DATASET CONTENT:

________________________________________

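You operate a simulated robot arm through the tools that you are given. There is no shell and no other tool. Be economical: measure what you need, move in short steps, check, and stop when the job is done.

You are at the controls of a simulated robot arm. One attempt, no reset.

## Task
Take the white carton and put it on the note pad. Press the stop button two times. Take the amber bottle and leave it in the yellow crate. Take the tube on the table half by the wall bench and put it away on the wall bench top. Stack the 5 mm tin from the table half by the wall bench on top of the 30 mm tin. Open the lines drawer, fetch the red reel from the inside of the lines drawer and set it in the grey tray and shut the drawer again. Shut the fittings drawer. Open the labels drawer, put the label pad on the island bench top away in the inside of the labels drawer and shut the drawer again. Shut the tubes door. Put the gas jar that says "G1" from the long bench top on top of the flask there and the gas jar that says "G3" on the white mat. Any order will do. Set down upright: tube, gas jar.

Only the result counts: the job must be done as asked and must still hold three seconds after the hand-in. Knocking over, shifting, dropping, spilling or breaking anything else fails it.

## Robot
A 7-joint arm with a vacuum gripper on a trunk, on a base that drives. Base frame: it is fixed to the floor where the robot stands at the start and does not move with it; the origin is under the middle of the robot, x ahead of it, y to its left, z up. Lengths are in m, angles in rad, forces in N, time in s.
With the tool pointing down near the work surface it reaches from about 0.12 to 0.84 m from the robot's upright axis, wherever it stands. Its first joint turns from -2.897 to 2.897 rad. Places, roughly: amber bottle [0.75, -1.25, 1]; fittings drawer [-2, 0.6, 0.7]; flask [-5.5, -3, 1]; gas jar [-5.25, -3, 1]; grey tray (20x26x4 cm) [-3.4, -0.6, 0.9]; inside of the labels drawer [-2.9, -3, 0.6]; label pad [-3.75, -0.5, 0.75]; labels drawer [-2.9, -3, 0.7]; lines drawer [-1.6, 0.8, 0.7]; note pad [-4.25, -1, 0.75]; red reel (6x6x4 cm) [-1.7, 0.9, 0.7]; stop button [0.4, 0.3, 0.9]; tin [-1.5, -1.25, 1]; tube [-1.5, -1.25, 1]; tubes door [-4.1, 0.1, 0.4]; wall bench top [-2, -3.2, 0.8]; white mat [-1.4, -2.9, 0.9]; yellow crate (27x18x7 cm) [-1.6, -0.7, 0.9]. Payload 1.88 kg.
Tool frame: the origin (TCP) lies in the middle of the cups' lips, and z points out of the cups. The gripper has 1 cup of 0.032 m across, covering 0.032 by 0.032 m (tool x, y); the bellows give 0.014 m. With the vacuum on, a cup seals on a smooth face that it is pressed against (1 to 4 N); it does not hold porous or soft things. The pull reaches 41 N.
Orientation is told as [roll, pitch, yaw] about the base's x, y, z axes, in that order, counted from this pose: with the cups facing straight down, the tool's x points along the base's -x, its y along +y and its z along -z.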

________________________________________

TASK TO CARRY OUT: Output exactly the lines above, from the one holding "A 7-joint arm" through the end of the data, including the first and last.

SOLUTION:
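A 7-joint arm with a vacuum gripper on a trunk, on a base that drives. Base frame: it is fixed to the floor where the robot stands at the start and does not move with it; the origin is under the middle of the robot, x ahead of it, y to its left, z up. Lengths are in m, angles in rad, forces in N, time in s.
With the tool pointing down near the work surface it reaches from about 0.12 to 0.84 m from the robot's upright axis, wherever it stands. Its first joint turns from -2.897 to 2.897 rad. Places, roughly: amber bottle [0.75, -1.25, 1]; fittings drawer [-2, 0.6, 0.7]; flask [-5.5, -3, 1]; gas jar [-5.25, -3, 1]; grey tray (20x26x4 cm) [-3.4, -0.6, 0.9]; inside of the labels drawer [-2.9, -3, 0.6]; label pad [-3.75, -0.5, 0.75]; labels drawer [-2.9, -3, 0.7]; lines drawer [-1.6, 0.8, 0.7]; note pad [-4.25, -1, 0.75]; red reel (6x6x4 cm) [-1.7, 0.9, 0.7]; stop button [0.4, 0.3, 0.9]; tin [-1.5, -1.25, 1]; tube [-1.5, -1.25, 1]; tubes door [-4.1, 0.1, 0.4]; wall bench top [-2, -3.2, 0.8]; white mat [-1.4, -2.9, 0.9]; yellow crate (27x18x7 cm) [-1.6, -0.7, 0.9]. Payload 1.88 kg.
Tool frame: the origin (TCP) lies in the middle of the cups' lips, and z points out of the cups. The gripper has 1 cup of 0.032 m across, covering 0.032 by 0.032 m (tool x, y); the bellows give 0.014 m. With the vacuum on, a cup seals on a smooth face that it is pressed against (1 to 4 N); it does not hold porous or soft things. The pull reaches 41 N.
Orientation is told as [roll, pitch, yaw] about the base's x, y, z axes, in that order, counted from this pose: with the cups facing straight down, the tool's x points along the base's -x, its y along +y and its z along -z.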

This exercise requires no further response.